MATERIAL PROVIDED:
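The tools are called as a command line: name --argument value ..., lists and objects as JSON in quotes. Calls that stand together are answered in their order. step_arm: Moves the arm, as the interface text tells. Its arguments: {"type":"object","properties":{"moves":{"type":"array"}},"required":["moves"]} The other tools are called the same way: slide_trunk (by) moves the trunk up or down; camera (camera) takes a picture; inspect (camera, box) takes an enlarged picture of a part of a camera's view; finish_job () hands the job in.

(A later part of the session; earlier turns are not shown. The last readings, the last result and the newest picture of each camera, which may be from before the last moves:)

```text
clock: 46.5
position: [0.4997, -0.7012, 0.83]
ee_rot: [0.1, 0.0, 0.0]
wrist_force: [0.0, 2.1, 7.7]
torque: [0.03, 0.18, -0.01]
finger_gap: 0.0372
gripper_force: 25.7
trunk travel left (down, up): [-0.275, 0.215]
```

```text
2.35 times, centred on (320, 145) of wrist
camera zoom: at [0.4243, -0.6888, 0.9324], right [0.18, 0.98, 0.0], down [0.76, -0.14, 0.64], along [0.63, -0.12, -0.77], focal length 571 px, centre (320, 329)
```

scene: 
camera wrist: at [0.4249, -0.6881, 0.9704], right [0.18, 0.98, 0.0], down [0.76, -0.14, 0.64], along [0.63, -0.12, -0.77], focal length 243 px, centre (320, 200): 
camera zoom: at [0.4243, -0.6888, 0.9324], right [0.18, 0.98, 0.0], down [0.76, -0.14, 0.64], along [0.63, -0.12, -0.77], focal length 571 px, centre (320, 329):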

STATED EXERCISE: Extract, verbatim, the lines from the one containing "camera wrist: at" through the last line of the listing above. The answer is a numbered list with one line in each place and no blank lines.

ANSWER TO THE EXERCISE:
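1. camera wrist: at [0.4249, -0.6881, 0.9704], right [0.18, 0.98, 0.0], down [0.76, -0.14, 0.64], along [0.63, -0.12, -0.77], focal length 243 px, centre (320, 200): 
2. camera zoom: at [0.4243, -0.6888, 0.9324], right [0.18, 0.98, 0.0], down [0.76, -0.14, 0.64], along [0.63, -0.12, -0.77], focal length 571 px, centre (320, 329):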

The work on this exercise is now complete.